With political protests erupting in the region against the Citizenship (Amendment) Bill, the BJP has been put on notice

•The tiny States in India’s east, the Davids, have put the Goliath of political parties, the Bharatiya Janata Party, on notice with a carefully aimed slingshot that may hurt the giant.

Why the opposition?

•The Chief Ministers of Meghalaya and Mizoram, a representative of the Nagaland Chief Minister, and an ally of the BJP government in Tripura declared their unliteral, united and unhesitating opposition to the Citizenship (Amendment) Bill of 2016, which seeks to fast track citizenship to migrants of Hindu and five other non-Muslim groups from Bangladesh, Afghanistan and Pakistan.
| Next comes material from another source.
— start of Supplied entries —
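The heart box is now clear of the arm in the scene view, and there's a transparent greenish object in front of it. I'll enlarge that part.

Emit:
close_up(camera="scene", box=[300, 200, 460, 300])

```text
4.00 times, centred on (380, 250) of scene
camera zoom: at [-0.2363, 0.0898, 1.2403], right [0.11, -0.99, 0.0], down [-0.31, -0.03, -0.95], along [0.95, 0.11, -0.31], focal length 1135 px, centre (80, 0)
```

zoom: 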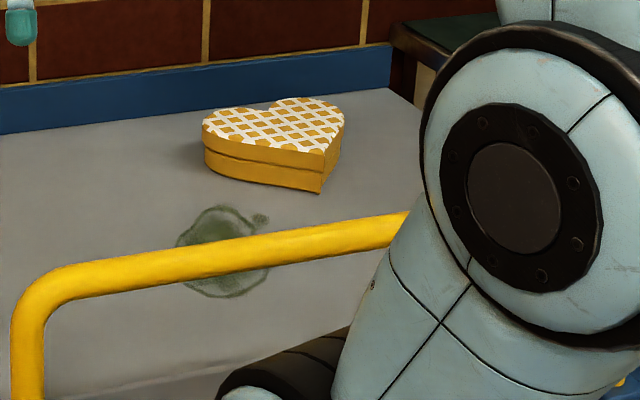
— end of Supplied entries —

The carefully crafted North-East Democratic Alliance of non-Congress parties in the region has stumbled.

•Meghalaya’s Conrad Sangma, who runs a coalition government which includes the BJP, convened the meeting in Guwahati, the region’s political hub, challenging the BJP on its own turf. Interestingly, the Congress, which walked out of the Lok Sabha when the Bill was being passed, was initially muted. Now, it has said it will ask its MPs to vote against the Citizenship Bill in the Rajya Sabha.

•Amid the din of street protests across Assam and elsewhere, reference is made time and again to the Assam Accord of 1985, which laid down the criteria, strategy and structure for the deeply troubling ‘foreigners’ issue in the State. The Accord sought to calm a movement against illegal migration that had erupted in bloodshed and confrontation taking thousands of lives between 1979 and 1985. The key concerns that the Accord sought to address, through an agreement of the Centre, the State government and the All Assam Students Union, involved not only illegal migration from Bangladesh but also constitutional safeguards for citizens and economic initiatives for the State’s growth. Such growth would benefit the entire region since Assam, the largest of the eight States, drives the regional economy.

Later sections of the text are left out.